Des retrouvailles à Lorient | Pit Dog, mercredi 19/09/2025

Contexte : nouvel album à venir courant 2025, concert unique et sold out en France à Lorient
Photographies : Gweza
Line-up studio 2025 : Dirk Polak (chant) / Tijs Keverkamp (guitare) / Sin Banovic (basse, batterie, synths, séquenceur, chœurs)
Posté par : Töny Leduc-Gugnalons

Bien sûr que nos huit mois d’automne par an pèsent sur les consciences et que la Bretagne s’avère un territoire particulièrement hostile pour tous ceux qui ont grandi au sud de la Loire ; mais quelle autre région peut se targuer d’avoir accueilli les Hollandais de Mecano – rebaptisé Mecano Un-Ltd depuis 2013 - à deux reprises ces vingt dernières années ?

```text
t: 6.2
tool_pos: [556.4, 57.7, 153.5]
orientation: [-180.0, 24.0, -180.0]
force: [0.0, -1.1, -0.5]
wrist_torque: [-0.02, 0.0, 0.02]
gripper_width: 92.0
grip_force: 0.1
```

À dire vrai, cette venue à Lorient résonnait un peu comme une revanche après la déception engendrée par leur performance brestoise en 2007 où, de l’aveu même de Dirk Polak, ils avaient quelque peu dénaturé l’esprit du groupe. Alors, forcément, dans l’antre improbable du Pit Dog, terré au cœur de l’ancienne base navale, je désespérais tant de devoir revivre la même déconvenue que j’avais préalablement lacérée, avec une mauvaise foi patente, la plume acerbe et dévastatrice de l’amoureux trahi…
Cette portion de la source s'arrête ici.